§ EXERCISE TASKS
[A] I need one stretch of the selection verbatim, from "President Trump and" to "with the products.".
[B] How does the selection go on? Write the next part.

§ SELECTION
((

Vaping and E-Cigarette Controversy Grows as Health Groups Investigate Lung Injuries
The Centers for Disease Control and Prevention (CDC) recommends individuals to stop using vaping or e-cigarette products. Government and public health officials from states and cities across the U.S. are calling for vaping and e-cigarette restrictions and bans.
President Trump and Health and Human Services Secretary Alex Azar announced a plan to remove some flavored vaping products and nicotine pods from the market. The controversy with e-cigarettes and vaping, also known as e-hookahs, vape pens and electronic nicotine delivery systems (ENDS), reached a crescendo in the fall of 2019. At that time, the CDC, the Food and Drug Administration, state and local health departments and other clinical and public health organizations announced that they’re investigating a multistate outbreak of lung injuries associated with the products.

))

§ DATA PROVIDED
((

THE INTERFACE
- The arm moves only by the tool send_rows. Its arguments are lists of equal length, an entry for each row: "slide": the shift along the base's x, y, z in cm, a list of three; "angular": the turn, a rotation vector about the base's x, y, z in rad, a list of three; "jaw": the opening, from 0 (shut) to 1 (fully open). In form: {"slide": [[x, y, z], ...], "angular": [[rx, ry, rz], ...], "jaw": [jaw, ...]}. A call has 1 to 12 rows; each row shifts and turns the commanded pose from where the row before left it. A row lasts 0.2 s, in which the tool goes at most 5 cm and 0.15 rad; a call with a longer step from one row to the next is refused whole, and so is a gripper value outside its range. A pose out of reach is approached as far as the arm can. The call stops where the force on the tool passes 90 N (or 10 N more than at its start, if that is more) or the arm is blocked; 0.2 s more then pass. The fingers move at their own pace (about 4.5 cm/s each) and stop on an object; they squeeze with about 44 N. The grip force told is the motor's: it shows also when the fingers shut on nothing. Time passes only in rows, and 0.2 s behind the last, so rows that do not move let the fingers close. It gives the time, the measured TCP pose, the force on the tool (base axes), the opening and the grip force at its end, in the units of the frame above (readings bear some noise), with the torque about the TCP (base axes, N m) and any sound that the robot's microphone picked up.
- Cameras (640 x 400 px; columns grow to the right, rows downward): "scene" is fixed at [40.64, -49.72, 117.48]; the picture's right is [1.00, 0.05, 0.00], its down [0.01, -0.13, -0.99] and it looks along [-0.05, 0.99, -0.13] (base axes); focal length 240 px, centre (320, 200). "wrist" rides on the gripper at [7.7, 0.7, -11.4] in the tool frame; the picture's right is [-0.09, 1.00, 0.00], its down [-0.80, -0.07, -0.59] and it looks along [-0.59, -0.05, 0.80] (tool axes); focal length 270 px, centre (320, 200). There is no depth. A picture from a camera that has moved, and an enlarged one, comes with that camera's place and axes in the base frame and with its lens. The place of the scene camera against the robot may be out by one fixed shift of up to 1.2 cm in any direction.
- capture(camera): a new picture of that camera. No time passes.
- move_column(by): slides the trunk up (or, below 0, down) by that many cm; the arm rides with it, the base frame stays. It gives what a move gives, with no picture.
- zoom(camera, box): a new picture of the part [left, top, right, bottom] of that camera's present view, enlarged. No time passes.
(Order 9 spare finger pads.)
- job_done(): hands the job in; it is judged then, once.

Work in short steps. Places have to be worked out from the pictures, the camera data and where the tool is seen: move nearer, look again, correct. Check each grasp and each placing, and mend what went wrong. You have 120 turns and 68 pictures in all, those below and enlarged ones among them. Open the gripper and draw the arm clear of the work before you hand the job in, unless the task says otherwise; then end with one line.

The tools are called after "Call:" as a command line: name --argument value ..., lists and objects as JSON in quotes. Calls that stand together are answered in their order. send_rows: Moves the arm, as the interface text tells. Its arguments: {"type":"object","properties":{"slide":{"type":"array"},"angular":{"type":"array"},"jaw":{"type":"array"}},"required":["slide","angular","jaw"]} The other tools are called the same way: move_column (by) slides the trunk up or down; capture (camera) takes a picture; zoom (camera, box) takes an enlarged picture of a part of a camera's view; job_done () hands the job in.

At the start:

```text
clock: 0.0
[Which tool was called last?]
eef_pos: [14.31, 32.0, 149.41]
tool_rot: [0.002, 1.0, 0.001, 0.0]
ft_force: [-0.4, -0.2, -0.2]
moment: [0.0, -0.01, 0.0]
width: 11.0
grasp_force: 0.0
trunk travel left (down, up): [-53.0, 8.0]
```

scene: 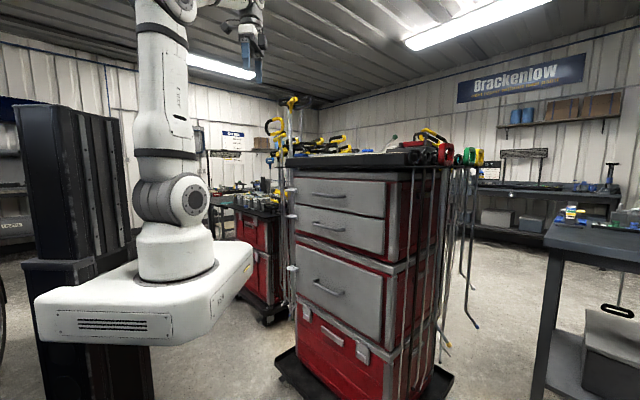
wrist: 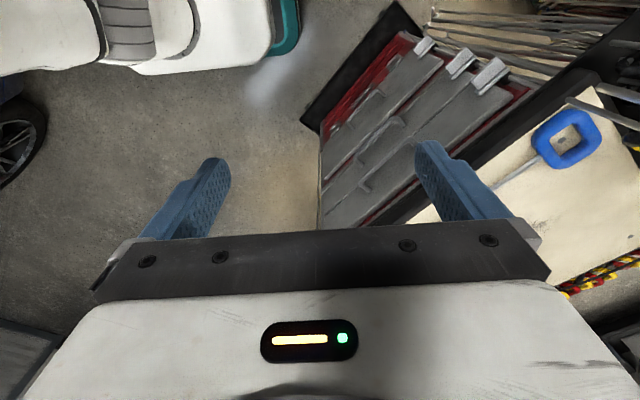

))
((

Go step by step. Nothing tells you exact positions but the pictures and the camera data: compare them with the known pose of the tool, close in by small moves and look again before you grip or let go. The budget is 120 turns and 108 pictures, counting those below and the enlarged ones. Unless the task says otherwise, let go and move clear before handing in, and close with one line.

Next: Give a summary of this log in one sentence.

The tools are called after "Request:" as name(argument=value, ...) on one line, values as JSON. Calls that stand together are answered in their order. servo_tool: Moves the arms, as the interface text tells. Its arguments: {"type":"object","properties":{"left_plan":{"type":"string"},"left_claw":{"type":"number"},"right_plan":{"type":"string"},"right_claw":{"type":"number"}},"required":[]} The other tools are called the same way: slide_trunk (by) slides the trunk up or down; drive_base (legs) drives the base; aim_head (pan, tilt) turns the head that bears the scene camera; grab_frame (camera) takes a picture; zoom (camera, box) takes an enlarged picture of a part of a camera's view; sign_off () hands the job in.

))

§ RESPONSES TO THE EXERCISE
[A]
President Trump and Health and Human Services Secretary Alex Azar announced a plan to remove some flavored vaping products and nicotine pods from the market. The controversy with e-cigarettes and vaping, also known as e-hookahs, vape pens and electronic nicotine delivery systems (ENDS), reached a crescendo in the fall of 2019. At that time, the CDC, the Food and Drug Administration, state and local health departments and other clinical and public health organizations announced that they’re investigating a multistate outbreak of lung injuries associated with the products.

[B]
Early research by the groups showed more than 500 cases of lung injury from 38 states and one U.S. territory. Seven confirmed deaths were part of the study. All reported cases had a history of e-cigarette or vaping use. Sex and age data on the early research showed:
- Seventy-two percent of the cases were male
- Sixty-seven percent of the cases were between ages 18 and 34
Especially troubling was another study showing the popularity of vaping by young people. In the study, more than one in four youths between the ages of 12 and 17 said they used an e-cigarette. Vaping and e-cigarettes are currently more popular than any traditional tobacco product.
At the center of the controversy is the role of flavored vape products. Flavors called bubble gum, cotton candy, banana split, apple pie, watermelon, mint, coffee and cherry are thought to lure young people into trying vaping. The CDC reported these patient symptoms during the outbreak that led to the study:
- Cough, shortness of breath, chest pain
- Nausea, vomiting, diarrhea
- Fatigue, fever, abdominal pain
Some patients reported that symptoms developed over several days while others reported that symptoms developed over a few weeks. The CDC's early research reported that lung infections didn’t appear to be the cause of the symptoms. The CDC recommends that individuals see a health care provider immediately if they experience symptoms like those reported during the outbreak.
Vaping and E-Cigarette Things to Know
- Highly-addictive nicotine is still the primary substance in vaping and e-cigarettes.
- Vaping and e-cigarettes haven’t received FDA approval as a smoking cessation alternative.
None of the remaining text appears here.